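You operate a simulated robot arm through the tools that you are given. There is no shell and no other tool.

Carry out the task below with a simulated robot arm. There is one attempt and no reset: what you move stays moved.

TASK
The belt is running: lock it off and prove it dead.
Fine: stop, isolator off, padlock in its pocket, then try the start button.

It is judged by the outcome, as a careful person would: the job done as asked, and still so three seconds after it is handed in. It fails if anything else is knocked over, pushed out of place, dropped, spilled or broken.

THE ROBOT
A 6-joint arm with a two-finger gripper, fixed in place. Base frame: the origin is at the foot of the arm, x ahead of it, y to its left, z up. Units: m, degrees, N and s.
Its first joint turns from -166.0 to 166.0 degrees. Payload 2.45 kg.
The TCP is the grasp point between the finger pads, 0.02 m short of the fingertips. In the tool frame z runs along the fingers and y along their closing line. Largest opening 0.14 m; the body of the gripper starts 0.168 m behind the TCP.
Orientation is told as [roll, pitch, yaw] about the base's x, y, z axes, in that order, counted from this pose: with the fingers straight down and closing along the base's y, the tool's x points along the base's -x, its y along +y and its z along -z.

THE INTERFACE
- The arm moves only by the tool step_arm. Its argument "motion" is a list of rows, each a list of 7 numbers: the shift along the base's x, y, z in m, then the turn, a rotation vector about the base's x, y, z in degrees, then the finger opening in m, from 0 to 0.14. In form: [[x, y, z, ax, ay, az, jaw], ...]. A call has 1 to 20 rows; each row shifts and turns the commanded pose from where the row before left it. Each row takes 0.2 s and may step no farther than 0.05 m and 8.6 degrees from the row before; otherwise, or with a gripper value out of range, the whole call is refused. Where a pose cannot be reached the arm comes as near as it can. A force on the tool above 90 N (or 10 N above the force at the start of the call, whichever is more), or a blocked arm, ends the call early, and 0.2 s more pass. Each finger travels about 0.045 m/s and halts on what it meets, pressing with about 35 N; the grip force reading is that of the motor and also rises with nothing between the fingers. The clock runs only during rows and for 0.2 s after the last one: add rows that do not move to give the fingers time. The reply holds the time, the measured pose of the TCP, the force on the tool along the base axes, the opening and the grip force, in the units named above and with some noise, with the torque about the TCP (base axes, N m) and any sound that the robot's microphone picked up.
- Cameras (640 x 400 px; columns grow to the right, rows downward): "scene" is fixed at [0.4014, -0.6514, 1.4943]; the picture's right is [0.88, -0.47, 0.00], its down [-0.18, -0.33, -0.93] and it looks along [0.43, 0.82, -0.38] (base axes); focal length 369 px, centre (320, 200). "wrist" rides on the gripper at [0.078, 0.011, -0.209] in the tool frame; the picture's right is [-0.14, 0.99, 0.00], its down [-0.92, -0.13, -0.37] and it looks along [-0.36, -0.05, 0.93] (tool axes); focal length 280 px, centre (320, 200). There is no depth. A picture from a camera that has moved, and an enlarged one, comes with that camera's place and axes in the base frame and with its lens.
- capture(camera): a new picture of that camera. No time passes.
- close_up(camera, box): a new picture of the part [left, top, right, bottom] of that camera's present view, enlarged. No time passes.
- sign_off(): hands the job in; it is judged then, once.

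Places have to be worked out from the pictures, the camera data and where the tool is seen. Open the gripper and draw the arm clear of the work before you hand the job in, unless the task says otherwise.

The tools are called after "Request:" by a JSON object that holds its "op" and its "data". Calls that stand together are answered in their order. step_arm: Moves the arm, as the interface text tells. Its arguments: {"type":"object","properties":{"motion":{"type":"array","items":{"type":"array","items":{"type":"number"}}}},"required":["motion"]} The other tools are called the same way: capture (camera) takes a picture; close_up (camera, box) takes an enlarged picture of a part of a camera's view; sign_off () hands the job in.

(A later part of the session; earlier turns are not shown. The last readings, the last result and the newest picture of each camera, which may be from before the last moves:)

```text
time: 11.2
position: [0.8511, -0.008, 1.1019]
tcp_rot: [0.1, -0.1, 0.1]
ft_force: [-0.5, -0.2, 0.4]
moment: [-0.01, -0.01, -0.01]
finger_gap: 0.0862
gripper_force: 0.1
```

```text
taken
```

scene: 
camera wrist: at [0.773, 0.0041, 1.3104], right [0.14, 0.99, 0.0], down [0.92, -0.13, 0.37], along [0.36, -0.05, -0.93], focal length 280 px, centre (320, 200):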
══════════════════════════════
EXCERPT PROVIDED:
未熟奇形腫(悪性)を正確に診断するには、最初の診察から最終的な確定診断に至るまで、さまざまな検査が必要です。

初診

未熟奇形腫(悪性)の診断は、まず詳しい聞き取りから始まり、患者さんの家族の病歴、月経の状況などの基本的な情報を確認します。

その後、触診や内診を行いしこりがないか、あるとすればどのような特徴があるかを調べます。

画像を使った診断

画像診断は、腫瘍の有無を知るために欠かせない方法です。

検査の種類どんなことがわかるか
超音波検査体に負担をかけずにすぐに結果が得られ、腫瘍の大まかな様子がわかる
CT検査腫瘍の大きさや周りの臓器との関係を細かく知ることができる
MRI検査軟らかい組織の様子がよくわかり、腫瘍の中がどうなっているかを詳しく見られる

血液検査

血液検査では腫瘍マーカーを測ります。

  • AFP(アルファフェトプロテイン):胎児の時期に作られるタンパク質で、大人では通常あまり見られない。
══════════════════════════════
EXERCISE AIM:
Cite the excerpt provided exactly. Begin with "検査の種類どんなことがわかるか" and finish with "人では通常あまり見られない。".

FINAL RESULT:
検査の種類どんなことがわかるか
超音波検査体に負担をかけずにすぐに結果が得られ、腫瘍の大まかな様子がわかる
CT検査腫瘍の大きさや周りの臓器との関係を細かく知ることができる
MRI検査軟らかい組織の様子がよくわかり、腫瘍の中がどうなっているかを詳しく見られる

血液検査

血液検査では腫瘍マーカーを測ります。

  • AFP(アルファフェトプロテイン):胎児の時期に作られるタンパク質で、大人では通常あまり見られない。